3. Blog to control your public expertise and also to raise the visibility of published articles. I’m a research administrator so my employer university hasn’t given me a public webpage on their site. Instead, I’ve cobbled together a web presence through this personal site; profiles on Twitter, Academia.edu, Google Scholar; and sites like The Conversation. I comment about research in-progress and post relevant news items. I try to turn each article’s publication into a personal ‘release’ event similar to music and film. Blogging has led to several productive collaborations, to higher article citations by international research teams, and to the opportunity to do blind peer review for several international journals. It enables me to comment on new developments not covered in an article.
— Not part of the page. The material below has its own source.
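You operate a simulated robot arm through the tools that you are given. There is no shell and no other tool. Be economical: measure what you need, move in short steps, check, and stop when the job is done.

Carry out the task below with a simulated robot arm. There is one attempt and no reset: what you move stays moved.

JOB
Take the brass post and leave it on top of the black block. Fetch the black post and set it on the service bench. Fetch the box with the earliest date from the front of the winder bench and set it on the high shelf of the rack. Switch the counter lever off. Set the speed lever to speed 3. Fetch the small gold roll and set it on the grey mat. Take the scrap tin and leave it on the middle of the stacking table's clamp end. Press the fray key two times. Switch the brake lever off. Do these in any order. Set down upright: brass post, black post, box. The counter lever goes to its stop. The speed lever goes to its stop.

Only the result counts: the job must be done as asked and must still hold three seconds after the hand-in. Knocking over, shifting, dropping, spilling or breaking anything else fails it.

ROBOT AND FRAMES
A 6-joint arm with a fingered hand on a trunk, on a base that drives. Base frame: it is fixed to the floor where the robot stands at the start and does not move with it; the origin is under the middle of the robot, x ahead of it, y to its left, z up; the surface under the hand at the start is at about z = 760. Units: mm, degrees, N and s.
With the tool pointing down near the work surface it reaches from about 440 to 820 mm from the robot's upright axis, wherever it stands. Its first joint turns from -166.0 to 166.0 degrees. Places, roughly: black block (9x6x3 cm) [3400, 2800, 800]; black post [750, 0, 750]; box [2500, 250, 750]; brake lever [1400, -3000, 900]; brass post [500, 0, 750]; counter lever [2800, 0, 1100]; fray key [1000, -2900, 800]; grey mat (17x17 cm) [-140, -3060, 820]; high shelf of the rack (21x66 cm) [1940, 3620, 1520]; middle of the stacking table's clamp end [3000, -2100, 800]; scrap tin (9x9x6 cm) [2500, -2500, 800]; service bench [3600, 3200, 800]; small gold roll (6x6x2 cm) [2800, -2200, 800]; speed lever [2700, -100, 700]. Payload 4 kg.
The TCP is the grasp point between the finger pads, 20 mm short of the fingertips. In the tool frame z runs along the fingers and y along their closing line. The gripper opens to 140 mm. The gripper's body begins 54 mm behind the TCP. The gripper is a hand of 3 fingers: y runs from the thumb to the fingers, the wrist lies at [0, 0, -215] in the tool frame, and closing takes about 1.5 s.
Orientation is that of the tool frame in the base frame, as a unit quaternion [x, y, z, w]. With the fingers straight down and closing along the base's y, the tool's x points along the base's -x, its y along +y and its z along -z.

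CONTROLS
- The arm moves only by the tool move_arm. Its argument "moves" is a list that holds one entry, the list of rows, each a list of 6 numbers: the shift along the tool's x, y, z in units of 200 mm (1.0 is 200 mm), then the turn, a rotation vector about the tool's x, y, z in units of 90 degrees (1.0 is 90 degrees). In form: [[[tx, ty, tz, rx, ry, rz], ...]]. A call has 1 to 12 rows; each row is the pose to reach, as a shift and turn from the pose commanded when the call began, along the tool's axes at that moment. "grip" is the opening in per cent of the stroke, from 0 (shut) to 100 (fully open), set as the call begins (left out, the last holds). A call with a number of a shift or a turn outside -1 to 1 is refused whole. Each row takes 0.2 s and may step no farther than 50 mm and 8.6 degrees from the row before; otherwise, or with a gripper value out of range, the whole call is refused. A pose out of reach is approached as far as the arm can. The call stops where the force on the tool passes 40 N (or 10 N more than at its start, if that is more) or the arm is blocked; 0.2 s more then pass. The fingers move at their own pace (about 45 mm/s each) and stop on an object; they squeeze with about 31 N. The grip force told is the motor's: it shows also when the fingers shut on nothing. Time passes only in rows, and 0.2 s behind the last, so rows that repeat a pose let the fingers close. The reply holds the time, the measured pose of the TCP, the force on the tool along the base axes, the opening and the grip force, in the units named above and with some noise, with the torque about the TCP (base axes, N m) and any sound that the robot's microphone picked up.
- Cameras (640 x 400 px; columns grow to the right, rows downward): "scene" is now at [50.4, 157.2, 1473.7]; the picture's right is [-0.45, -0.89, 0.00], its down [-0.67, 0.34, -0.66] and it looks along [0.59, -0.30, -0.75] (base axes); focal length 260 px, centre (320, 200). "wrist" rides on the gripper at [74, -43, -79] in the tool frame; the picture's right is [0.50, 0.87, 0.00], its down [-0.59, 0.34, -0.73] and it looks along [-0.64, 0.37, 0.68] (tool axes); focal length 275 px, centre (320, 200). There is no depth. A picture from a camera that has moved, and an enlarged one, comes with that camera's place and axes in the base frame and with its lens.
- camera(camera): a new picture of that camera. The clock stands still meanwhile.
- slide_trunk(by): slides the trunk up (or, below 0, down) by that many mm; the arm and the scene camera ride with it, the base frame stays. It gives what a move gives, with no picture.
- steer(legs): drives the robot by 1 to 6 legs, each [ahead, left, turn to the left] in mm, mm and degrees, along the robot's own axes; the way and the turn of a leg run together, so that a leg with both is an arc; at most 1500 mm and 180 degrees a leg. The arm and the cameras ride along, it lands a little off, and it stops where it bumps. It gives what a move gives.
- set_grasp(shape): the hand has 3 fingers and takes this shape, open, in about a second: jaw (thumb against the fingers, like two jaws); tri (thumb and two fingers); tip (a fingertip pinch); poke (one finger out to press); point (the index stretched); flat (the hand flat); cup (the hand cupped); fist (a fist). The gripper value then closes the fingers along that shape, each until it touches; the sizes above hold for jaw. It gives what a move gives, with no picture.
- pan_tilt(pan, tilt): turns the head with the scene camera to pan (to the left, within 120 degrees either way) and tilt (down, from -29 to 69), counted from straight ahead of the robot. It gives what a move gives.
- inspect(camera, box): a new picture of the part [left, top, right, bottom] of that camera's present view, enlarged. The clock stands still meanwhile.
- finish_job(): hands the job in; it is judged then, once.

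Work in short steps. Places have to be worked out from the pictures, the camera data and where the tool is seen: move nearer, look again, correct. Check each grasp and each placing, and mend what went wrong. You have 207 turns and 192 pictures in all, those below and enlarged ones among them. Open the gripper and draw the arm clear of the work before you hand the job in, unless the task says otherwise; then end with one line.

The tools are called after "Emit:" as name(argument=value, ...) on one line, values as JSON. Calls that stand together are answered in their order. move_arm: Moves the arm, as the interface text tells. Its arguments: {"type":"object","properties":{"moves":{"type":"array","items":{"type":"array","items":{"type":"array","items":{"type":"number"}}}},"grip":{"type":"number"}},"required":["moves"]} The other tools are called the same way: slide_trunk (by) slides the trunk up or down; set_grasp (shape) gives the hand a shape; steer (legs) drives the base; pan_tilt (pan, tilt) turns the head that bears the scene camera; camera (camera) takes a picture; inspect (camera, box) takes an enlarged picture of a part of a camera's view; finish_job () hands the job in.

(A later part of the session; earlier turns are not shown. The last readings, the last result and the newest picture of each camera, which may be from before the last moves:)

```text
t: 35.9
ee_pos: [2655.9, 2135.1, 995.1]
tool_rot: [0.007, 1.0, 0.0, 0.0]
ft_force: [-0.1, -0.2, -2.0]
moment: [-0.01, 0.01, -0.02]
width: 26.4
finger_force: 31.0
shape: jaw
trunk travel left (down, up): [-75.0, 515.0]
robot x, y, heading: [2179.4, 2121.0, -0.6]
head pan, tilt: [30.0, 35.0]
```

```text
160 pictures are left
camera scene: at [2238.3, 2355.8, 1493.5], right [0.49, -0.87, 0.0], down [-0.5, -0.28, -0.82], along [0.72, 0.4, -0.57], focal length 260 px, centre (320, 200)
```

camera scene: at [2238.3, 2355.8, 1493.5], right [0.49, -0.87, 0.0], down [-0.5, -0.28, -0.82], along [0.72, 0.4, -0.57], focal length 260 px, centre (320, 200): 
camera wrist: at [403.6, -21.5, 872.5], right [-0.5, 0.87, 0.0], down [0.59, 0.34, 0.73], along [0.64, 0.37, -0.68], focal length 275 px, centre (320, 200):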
This is a ‘work around’ for the significant delays in journal publishing and also maintains the ‘currency’ of individual articles.

 

4. Keep your major projects separate. I try and blog several times a week or spend 10-15 minutes compiling a daily links list. (I did that for eight years at Disinformation — see the 1998-2003 site archives — so I can do so very quickly.) I also have several articles and a PhD draft that are in-progress. For me, the blog serves as a daily exercise to get writing and to capture relevant information that won’t necessarily be included in the articles or PhD. I found that drafting, re-drafting and understanding quality scholarship in a field is pivotal to the PhD, whilst understanding current debates and editorial formats is crucial to journal publishing. It’s OK to keep your major projects separate or ’embargoed’ if it helps you to complete this research. Just use blogging and social media as a tool to develop your writing prowess and to self-promote your expertise and research outputs.